Taxpayer’s contentions

  • Since no consideration which can be evaluated in terms of money is received or receivable by the applicant, no profit or gain has accrued or arisen to the applicant on account of transfer of shares. Hence, the liability to pay capital gains tax does not arise under section 45 read with section 48 of the Act.
  • Further, the transfer or contribution of shares in the course of reorganisation to the Cyprus company is in the nature of ‘gift’ and as per section 47(iii) of the Act such transfer cannot be considered as taxable transfer

Tax department’s contentions

  • The tax department contended that charge under section 45 of the Act is squarely attracted and the mere fact that money consideration has not passed would not put the transfer out of the domain of section 45 of the Act. The purported transfer is not without consideration.
  • The transfer is based on business considerations aimed at deriving certain financial advantages as a part of reorganisation process. Though the proposed contribution of shares has been given the form of gift, in substance there is no gift because the donor will not be poorer to the extent of assets he parted with. Therefore, such transfer cannot be exempted under the provisions of the Act.
  • Since the transfer of shares of an Indian company by the applicant to a Cyprus company is an international transaction under section 92B(1) of the Act, the transfer pricing provisions would be applicable for computation of income having regard to the “arm’s length price”. There is scope for manipulation of consideration in the transfer of shares and accordingly the value of the consideration has to be determined in accordance with the transfer pricing provisions.
  • The tax department relied on the decision of the AAR in the case of Canoro Resources Limited, In re [2009] 313 ITR 2 (AAR) where it was held that the transfer pricing provisions contained in Chapter X of the Act will override the capital gains provisions in case of an international transaction.

Issues before the AAR

  • Whether the applicant is liable to tax in India in relation to the proposed contribution of shares of an Indian company?
  • Whether the proposed contribution of shares by the applicant to the Cyprus company attracts the transfer pricing provisions of section 92 to 92F of the Act?
  • Whether the Cyprus company, is required to withhold tax in
    accordance with the provisions of section 195 of the Act?

AAR’s ruling

On taxability under the head capital gains

  • The AAR observed that it is a settled law that the charging section relating to capital gains and the computation provisions must be read harmoniously under the provisions of the Act. When the computation provision cannot be applied, the charging provision fails. The Supreme Court in the case of CIT Vs. B.C. Srinivasa Setty [1981] 128 ITR 294 (SC) had explained the scope of both the above provisions.
  • As per sections 45 of the Act any profit or a gain arising from the transfer of a capital asset is chargeable to tax when such asset is transferred. The expression ‘arising’ used in section 45 of the Act may very well comprehend actual receipt of income. At the same time, the primary meaning of these words as connoting a ‘right to receive’ still holds good.
  • The AAR observed that it is not possible to perceive as to how any profit or gain has accrued or arisen to the applicant by virtue of the transfer of shares to its subsidiary company. Further, it is not possible to identify or pinpoint anything which has the characteristic of profit or gain or any consideration which is capable of being valued in praesenti. The income in the sense of profit and gain should be real but not hypothetical income.
  • The possibility of the applicant improving its overall business by virtue of re-organisation and the mere possibility or chance of the applicant making better returns in the near or distant future as a consequence of reorganisation can hardly be regarded as a consideration accruing or arising to the transferor when he has no right to receive a definite or an ascertainable amount or benefit from the transferee.
  • Accordingly, the AAR held that the since applicant did not derive any profit or gain in the form of money or money’s worth or nothing capable of being turned into money has accrued or arisen to the applicant on the date of transfer, the applicant was not liable to tax in India.

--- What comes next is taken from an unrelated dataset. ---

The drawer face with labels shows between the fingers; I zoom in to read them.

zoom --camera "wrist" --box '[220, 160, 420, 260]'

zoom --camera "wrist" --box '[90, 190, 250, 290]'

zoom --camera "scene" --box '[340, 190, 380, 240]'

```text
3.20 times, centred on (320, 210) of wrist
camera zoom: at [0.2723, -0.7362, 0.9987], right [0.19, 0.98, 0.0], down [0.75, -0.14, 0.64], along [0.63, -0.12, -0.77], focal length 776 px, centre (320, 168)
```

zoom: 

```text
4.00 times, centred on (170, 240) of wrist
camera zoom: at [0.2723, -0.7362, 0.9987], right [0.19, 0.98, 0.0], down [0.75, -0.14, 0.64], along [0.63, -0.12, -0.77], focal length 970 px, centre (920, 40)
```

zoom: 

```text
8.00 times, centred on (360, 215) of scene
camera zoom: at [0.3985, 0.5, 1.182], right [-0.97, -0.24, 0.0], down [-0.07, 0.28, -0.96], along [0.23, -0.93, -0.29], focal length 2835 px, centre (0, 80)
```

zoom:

On the applicability of transfer pricing provisions

  • The AAR relied upon its earlier ruling in the case of Dana Corporation where it was held that transfer pricing provisions contained in Chapter X of the Act cannot be invoked in a case where the income is not chargeable to tax at all. Section 92 of the Act is not an independent charging provision but a provision providing computational methodology. Accordingly, only when income arises under the substantive charging provisions of the Act, the computation aspect relating thereto is taken care of by section 92 and other related provisions of Chapter X of the Act.
  • Accordingly, the AAR held that if income is not chargeable under section 45 read with section 48 of the Act the transfer pricing provisions under section 92 of the Act are not applicable.
  • Further, in respect of the reliance placed by the tax department on Canoro Resources Limited’s case, the same was refuted by the AAR on the grounds that the facts and circumstances of that case were different from the applicant’s case and therefore the same cannot be applied.

On withholding tax

  • The applicant is not liable to withhold tax under section 195 of the Act since income is not chargeable to tax in the present case.

Our Comments

The AAR, in the present case has reiterated some important principles. The AAR held that the charging section relating to capital gains and the computation provisions must be read harmoniously under the provisions of the Act. When the computation provision cannot be applied, the charging provision fails. Further, the capital gains is taxable only when the applicant derive any profit or gain in the form of money or money’s worth or which is capable of being turned into money has accrued or arisen to the applicant.

The AAR after upholding the principle laid down in Dana Corporation held that the transfer pricing provisions in an international transaction can be applied only when income is chargeable to tax in India and since in the present case income was not chargeable to tax in India the question of withholding of any tax under section 195 of the Act does not arise.

It is important to note that the Finance Bill 2010 has proposed to amend section 56 of the Act. As per the amendment which may comes into effect from 1 June 2010, the transfer of shares for a no consideration or a consideration less than the fair market value of shares will be taxable in the hands of recipient as Income from Other Sources.